Required task:
Reproduce the wording of the text section between "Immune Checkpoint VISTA" and "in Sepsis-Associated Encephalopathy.", with both ends included.

-- start Text section --

Immune Checkpoint VISTA Negatively Regulates Microglia Glycolysis and Activation via TRIM28-Mediated Ubiquitination of HK2 in Sepsis-Associated Encephalopathy.

Abstract

V-domain immunoglobulin suppressor of T cell activation (VISTA) has emerged as a crucial player in the pathogenesis of neurological disorders. However, the specific mechanism by which VISTA regulates microglial activation remains unclear. Septic mice were intracerebroventricularly injected with an agonistic anti-VISTA antibody or isotype control. To investigate the differential gene expression profiles, RNA sequencing was conducted on brain tissues from these mice. In vitro, VISTA was silenced in BV2 microglial cells using shRNA. Co-immunoprecipitation assays were performed to identify protein-protein interactions involving hexokinase 2 (HK2), and ubiquitination assays were used to examine the ubiquitination status of HK2. Additionally, BV2 cells were transfected with either tripartite motif-containing 28 overexpression plasmids (TRIM28-PcDNA3.1( +)) or TRIM28-specific siRNA to assess the impact of TRIM28 on VISTA-mediated microglial activation. The cellular glycolytic activity was measured using extracellular acidification rate assays, and proinflammatory cytokine and chemokines were quantified. Treatment with VISTA antibodies significantly alleviated microglial activation and prevented cognitive impairment in septic mice. In contrast, VISTA silencing in BV2 microglia led to the overexpression of proinflammatory cytokines and enhanced glycolysis in an HK2-dependent manner. Mechanistically, HK2 expression was regulated by the E3 ubiquitin ligase TRIM28 through K63-linked ubiquitination, which targeted HK2 for proteasomal degradation. Furthermore, knockdown of TRIM28 reduced the elevated glycolysis and proinflammatory response observed in VISTA-silenced microglia. VISTA modulates microglial activation in sepsis-associated encephalopathy by regulating HK2 expression through TRIM28-mediated K63-linked ubiquitination. These findings highlight VISTA as a potential therapeutic target for modulating microglial activation in sepsis.

-- end Text section --
-- start Source material --

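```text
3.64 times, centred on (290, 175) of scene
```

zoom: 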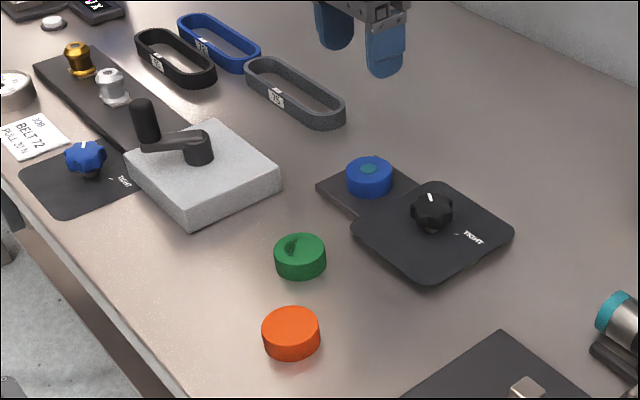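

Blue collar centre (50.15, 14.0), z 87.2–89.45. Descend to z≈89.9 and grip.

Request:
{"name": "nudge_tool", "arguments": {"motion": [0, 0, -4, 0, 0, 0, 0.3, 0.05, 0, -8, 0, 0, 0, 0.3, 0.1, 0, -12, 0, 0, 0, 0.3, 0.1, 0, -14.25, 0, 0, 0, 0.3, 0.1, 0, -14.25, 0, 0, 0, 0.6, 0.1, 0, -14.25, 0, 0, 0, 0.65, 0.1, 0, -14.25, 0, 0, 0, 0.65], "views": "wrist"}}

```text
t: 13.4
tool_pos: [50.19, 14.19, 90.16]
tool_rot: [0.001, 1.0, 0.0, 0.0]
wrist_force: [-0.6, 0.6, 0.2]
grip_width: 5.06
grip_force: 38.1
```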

-- end Source material --

Solution to this exercise:
Immune Checkpoint VISTA Negatively Regulates Microglia Glycolysis and Activation via TRIM28-Mediated Ubiquitination of HK2 in Sepsis-Associated Encephalopathy.